OBJECTIVE 1:
Give the stretch of the selected extract that starts with "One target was" and ends with "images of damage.", unchanged.
OBJECTIVE 2:
Pick up the selected extract at the point where it stops and go on.
>> BEGIN SELECTED EXTRACT
The key figure driving some of the most innovative digital developments is Jessica Tan, one of Ping An’s three co-CEOs.
Born and raised in Singapore, Tan earned two degrees at the Massachusetts Institute of Technology – a bachelor’s in Electrical Engineering and Economics, and a master’s in Electrical Engineering and Computer Science – and worked for 13 years at McKinsey & Company, becoming a global partner, before joining Ping An aged 36 as chief information officer in 2013.
Her rise to the top of company followed five years later, along with responsibility for its insurance and technology arms, and the task of integrating the two.
Three factors: geography, culture and people
Tan attributes Ping An’s success to three factors. “The first one has to be that we grew with a large, homogeneous market. In the past 30 years, China’s growth has been spectacular — we were very lucky in having been founded 34 years ago.”
“Factor number two is that we have a very entrepreneurial culture. The whole company is very aggressive, very innovative, always thinking about what’s next to ensure that we continue to grow,”
Ma Mingzhe, Ping An’s founder, continues to be involved in the running of the company as group chairman. “He’s not content with just steadily growing our core business, but is constantly thinking where our next five and 10 years of growth will come from and how to start cultivating that,” says Tan.
“And the third factor is its people. Compared to many other companies, Ping An has a very open and embracing culture – myself being a perfect example. I’m ethnically Chinese, but I’ve been three generations outside of China. I was born and raised in Singapore.”
“There are lots of executives here like me. Our top 100 executives include many non-ethnic Chinese – Koreans, Americans, all sorts of nationalities.”
“We’ve also got people from different types of industries, not just financial services. Your background really doesn’t matter.”
Three stages: strengthening, new models and separate companies
That combination of China’s scale, entrepreneurial restlessness and an open culture willing to embrace contributions from anyone, regardless of their background has seen Ping An move across a three-stage trajectory since Tan joined.
The starting point was looking at ways in which technology could be used to strengthen Ping An’s core business – financial services – by improving sales, cutting costs or reducing risk. “Our thinking was that, as the margins in financial services become thinner, so technology needed to play a bigger role in enabling us to scale up,” says Tan.
One target was the 14 million car accident claims the company handles annually. “Because China has 20,000 different car models, we used to need to send people to look at each car,” says Tan. The near-universal adoption of smart phones, however, offered Ping An another channel to explore – using AI technologies to analyze images of damage.
“Now, drivers can use their phone to take a video or some pictures, send it to us and 72% of claims will be automatically recognized and handled by our AI models,” says Tan. “Then, either we pay you immediately or you go to our repair shop and we guarantee that [the cost] will be within a certain amount and we’ll pay for it.”
The second stage came when Ping An realized that some of the technologies it had developed could be used to create new business models. Across four areas — personal finance, health care, automobiles and ‘smart city’ services (a blanket category covering everything from paying your bills to elderly home care, explains Tan) – Ping started putting in place ecosystem apps aimed at helping people meet their everyday needs.
One of the first was Ping An Good Doctor, now one of China’s largest mobile health portals. Another is Autohome, the country’s largest auto-services portal.
Total user number of those apps now stands at just under 650 million, up from 50 million just five years ago, and providing a company with a massive stream of customers for its financial services.
“Consistently for the past six years, one-third of our financial services customers have come from those users. They first use our lifestyle services, then they to come to us [for financial services],” says Tan.
>> END SELECTED EXTRACT
>> BEGIN COLLECTED MATERIAL
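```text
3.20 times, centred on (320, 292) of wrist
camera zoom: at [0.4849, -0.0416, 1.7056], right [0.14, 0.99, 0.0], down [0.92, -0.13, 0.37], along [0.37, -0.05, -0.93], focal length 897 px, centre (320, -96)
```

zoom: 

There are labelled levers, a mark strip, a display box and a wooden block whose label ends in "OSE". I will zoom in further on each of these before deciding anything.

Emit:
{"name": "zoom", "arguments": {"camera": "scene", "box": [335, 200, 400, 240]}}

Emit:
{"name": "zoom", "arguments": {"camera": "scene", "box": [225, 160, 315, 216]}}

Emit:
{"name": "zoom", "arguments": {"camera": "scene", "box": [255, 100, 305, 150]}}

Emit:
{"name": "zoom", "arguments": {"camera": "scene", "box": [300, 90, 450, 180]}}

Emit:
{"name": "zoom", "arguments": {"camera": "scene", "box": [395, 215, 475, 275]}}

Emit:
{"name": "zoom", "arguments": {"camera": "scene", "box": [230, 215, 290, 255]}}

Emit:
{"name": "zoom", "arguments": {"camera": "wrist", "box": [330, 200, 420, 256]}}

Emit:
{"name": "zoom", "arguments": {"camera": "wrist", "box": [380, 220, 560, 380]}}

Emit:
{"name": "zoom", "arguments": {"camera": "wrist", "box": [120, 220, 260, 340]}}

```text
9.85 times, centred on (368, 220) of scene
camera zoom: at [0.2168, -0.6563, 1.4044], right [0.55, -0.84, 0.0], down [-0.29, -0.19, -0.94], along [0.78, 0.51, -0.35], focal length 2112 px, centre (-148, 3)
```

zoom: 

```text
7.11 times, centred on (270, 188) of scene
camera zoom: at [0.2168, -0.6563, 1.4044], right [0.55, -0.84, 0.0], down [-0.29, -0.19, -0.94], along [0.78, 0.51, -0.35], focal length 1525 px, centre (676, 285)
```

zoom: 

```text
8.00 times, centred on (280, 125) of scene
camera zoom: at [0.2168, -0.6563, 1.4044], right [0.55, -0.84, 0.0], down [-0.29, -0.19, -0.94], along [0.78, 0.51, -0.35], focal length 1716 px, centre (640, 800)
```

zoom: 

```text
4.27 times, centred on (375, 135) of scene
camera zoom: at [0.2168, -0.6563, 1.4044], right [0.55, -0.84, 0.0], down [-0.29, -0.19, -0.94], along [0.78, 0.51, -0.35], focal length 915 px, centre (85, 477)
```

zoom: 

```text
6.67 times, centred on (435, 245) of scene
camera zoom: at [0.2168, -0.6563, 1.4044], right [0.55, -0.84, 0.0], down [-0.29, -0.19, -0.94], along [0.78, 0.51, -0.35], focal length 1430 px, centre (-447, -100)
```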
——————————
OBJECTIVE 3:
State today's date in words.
>> END COLLECTED MATERIAL
WRITTEN RESPONSE 1:
One target was the 14 million car accident claims the company handles annually. “Because China has 20,000 different car models, we used to need to send people to look at each car,” says Tan. The near-universal adoption of smart phones, however, offered Ping An another channel to explore – using AI technologies to analyze images of damage.

WRITTEN RESPONSE 2:
The third stage came when Tan realized that various of those ecosystem business, instead of only serving Ping An businesses, could also be made into companies in their own right, selling their services to other companies.
“Internally, of course, at the beginning, there was a lot of debate and resistance, because, clearly, you’re selling to competitors,” says Tan. But pressed by Ma Mingzhe to put aside such short-term concerns and instead think of longer-term sources of growth, Tan pressed on, most notably with OneConnect Financial Technology, a technology-as-a-service platform for financial institutions originally set up to meet the needs of its own businesses. Listed on the New York Stock Exchange in 2019, OneConnect now sells its services to all China’s major banks and more than half of the country’s insurance firms.
“Of our 11 tech companies, four of them are now separately listed companies,” says Tan. “Now we think of technology as a business in itself.” Last year, those companies contributed nearly US$12 billion in revenues last year and about US$2.2 billion in profits, about 7% of Ping An’s total profits.
Values and outcomes
“It took a lot to make this work,” says Tan. “When I started, in my first two or three years at Ping An, because I was running all these innovations I constantly had to justify why we were investing all this,” says Tan.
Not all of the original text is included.